I believe that all the challenges related to DevOps will resolve themselves on their own, given the right organizational structure. Engineers will find a common language, will have a common goal, and will have no choice but to use the same tooling when they are working on the same product team.
This approach is not unique for the DevOps challenge, but it is a normal lifecycle for each new activity in the development process.
The same scenario happened with software testing. It did not exist as a separate discipline before the late 1970s, but when the complexity of software development grew and quality declined, the function of a tester was introduced. Small teams of testers grew to a separate department from the 1980s to 2000s. Once testing become too complex, we saw the first test automation efforts, and when the communication between Dev and Test become too expensive, we saw the transition from separate testing teams to cross-functional teams of developers and testers each running tests and writing code.
In the majority of agile organizations today, this is a common practice.
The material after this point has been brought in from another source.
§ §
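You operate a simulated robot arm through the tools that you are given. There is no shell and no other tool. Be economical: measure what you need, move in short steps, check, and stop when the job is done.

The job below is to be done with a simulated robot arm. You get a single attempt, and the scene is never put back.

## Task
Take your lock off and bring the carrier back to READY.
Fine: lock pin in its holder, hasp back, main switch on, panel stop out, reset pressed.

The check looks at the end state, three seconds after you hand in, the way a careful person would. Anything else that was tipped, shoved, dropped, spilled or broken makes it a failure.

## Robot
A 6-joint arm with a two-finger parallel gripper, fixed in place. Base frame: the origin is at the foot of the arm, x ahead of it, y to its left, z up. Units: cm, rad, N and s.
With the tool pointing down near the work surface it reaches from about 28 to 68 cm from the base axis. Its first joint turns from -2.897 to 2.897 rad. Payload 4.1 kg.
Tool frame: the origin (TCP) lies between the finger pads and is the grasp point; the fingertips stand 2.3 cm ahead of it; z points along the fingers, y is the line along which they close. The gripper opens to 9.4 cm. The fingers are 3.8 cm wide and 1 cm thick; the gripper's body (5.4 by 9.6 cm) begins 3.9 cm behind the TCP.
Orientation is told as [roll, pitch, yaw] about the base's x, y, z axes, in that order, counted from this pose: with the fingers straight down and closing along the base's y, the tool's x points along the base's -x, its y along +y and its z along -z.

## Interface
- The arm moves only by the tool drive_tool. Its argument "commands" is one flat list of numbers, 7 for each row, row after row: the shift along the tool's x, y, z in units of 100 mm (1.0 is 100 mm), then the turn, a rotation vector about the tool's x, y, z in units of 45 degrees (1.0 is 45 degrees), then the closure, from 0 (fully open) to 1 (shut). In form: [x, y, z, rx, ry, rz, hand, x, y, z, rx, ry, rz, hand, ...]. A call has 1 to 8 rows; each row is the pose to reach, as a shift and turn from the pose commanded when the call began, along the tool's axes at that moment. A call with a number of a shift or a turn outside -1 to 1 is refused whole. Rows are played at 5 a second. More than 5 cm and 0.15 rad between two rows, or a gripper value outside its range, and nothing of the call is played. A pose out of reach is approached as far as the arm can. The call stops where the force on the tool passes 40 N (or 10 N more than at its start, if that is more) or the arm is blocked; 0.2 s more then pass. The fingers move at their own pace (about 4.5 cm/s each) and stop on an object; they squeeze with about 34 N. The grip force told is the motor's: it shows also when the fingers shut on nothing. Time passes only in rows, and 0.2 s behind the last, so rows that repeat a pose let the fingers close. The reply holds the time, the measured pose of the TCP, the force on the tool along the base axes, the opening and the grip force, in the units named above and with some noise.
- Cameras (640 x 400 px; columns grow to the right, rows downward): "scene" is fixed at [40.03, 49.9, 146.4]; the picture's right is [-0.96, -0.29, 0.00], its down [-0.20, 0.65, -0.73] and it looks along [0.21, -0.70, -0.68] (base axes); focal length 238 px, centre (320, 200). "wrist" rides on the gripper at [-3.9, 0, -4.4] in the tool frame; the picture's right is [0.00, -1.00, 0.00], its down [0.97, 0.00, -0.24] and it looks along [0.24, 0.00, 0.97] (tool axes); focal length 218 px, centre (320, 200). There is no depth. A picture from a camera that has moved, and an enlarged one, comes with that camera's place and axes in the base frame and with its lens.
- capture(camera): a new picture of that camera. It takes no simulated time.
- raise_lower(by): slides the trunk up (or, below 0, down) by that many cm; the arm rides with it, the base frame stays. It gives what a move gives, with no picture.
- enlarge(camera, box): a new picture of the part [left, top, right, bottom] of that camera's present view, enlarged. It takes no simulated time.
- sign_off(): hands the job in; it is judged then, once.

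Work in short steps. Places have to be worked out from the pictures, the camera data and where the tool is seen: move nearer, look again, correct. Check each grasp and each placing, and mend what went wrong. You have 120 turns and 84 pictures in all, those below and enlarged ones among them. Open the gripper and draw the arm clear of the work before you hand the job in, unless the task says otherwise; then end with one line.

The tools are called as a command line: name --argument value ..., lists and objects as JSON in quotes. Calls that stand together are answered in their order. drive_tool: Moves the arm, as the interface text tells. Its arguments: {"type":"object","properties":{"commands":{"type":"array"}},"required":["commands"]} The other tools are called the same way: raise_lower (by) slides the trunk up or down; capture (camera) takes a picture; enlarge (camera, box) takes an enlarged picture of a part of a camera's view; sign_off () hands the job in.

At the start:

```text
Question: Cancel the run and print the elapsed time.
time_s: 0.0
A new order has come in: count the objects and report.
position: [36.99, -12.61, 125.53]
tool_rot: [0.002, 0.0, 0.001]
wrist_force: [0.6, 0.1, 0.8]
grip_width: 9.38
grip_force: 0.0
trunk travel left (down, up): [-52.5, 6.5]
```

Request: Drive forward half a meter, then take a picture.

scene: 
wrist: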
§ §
The same will happen with the infrastructure development in coming years.
A Transition to Continuous Improvement
DevOps is an important first step that started the transition of infrastructure development from being a side activity toward becoming a part of mainstream software development.
Once the transition is done, we will see an infrastructure definition, including deployment and maintenance procedures, being released as an integral part of each software product.
In the future, we will see a clear separation of hardware and cloud management from the software itself being consumed by the software products through clearly defined APIs.
Achieving this will require only one step, but it is an incredibly difficult one: transition to continuous improvement.
1. Deming, W. Edwards. 1993. The New Economics for Industry, Government, Education, second edition.